Q: When did you come to Wesleyan and where were you working before?

A: I started here in the middle of September of this school year. Previous to this, I was getting my masters from the University of Virginia where I was working with their Residence Life program.

Q: Where are you from, where did you attend college, and what did you major in?

A: I’m originally from Auburn, N.Y. I graduated from Colgate University with B.A. in computer science while also minoring in economics. A few years after completing my undergrad, I enrolled at U.Va.

Q: What are your hobbies and interests?

A: I have always been interested in travelling. After I graduated from undergrad, I had a travelling and teaching job where I spent a month in each of Miami, Orlando, Grand Cayman and Jamaica. I’ve also driven across the U.S. four times. There are just two states that I haven’t spent time in. I would really like to start travelling abroad a bit more. One of my other interests is athletics. When I lived in Seattle, I was on a very competitive softball team. I haven’t quite found that niche here. I’ve found that it takes a while to get situated once you move to a new place. I also sing with some of the alumni from my college a cappella group. There are quite a few of us near the Fairfield area, so I sing with them quite a lot.

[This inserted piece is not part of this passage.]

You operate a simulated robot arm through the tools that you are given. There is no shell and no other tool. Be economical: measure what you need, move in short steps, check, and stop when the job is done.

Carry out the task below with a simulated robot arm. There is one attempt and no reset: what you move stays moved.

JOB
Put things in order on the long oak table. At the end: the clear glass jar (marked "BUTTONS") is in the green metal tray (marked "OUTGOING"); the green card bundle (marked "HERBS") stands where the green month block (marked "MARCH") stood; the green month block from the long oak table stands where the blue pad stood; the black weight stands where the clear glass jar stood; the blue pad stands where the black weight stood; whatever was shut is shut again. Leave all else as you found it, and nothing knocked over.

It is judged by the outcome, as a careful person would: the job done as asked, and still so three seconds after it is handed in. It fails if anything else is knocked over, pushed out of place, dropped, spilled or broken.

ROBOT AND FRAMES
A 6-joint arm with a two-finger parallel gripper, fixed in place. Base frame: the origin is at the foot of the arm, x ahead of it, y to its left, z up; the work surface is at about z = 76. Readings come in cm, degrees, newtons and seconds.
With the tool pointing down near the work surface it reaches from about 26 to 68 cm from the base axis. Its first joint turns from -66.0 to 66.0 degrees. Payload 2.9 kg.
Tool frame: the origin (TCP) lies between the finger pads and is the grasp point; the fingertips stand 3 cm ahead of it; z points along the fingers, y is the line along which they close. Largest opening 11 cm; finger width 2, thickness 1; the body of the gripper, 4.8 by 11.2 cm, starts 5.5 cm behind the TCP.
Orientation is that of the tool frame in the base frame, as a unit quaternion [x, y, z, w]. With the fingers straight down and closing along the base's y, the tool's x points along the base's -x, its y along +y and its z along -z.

Q: Is there anything else that you’d like to say about your role at Wesleyan?

A: It’s been quite the experience. In some ways it is very similar to my undergraduate institution, but in others it is totally different. Trying to acclimate to the differences to better serve the students has been both challenging and intriguing.  I also have really enjoyed the contact that we’ve had with other offices around campus. We have a good thing going here, I’m just glad to be a part of it.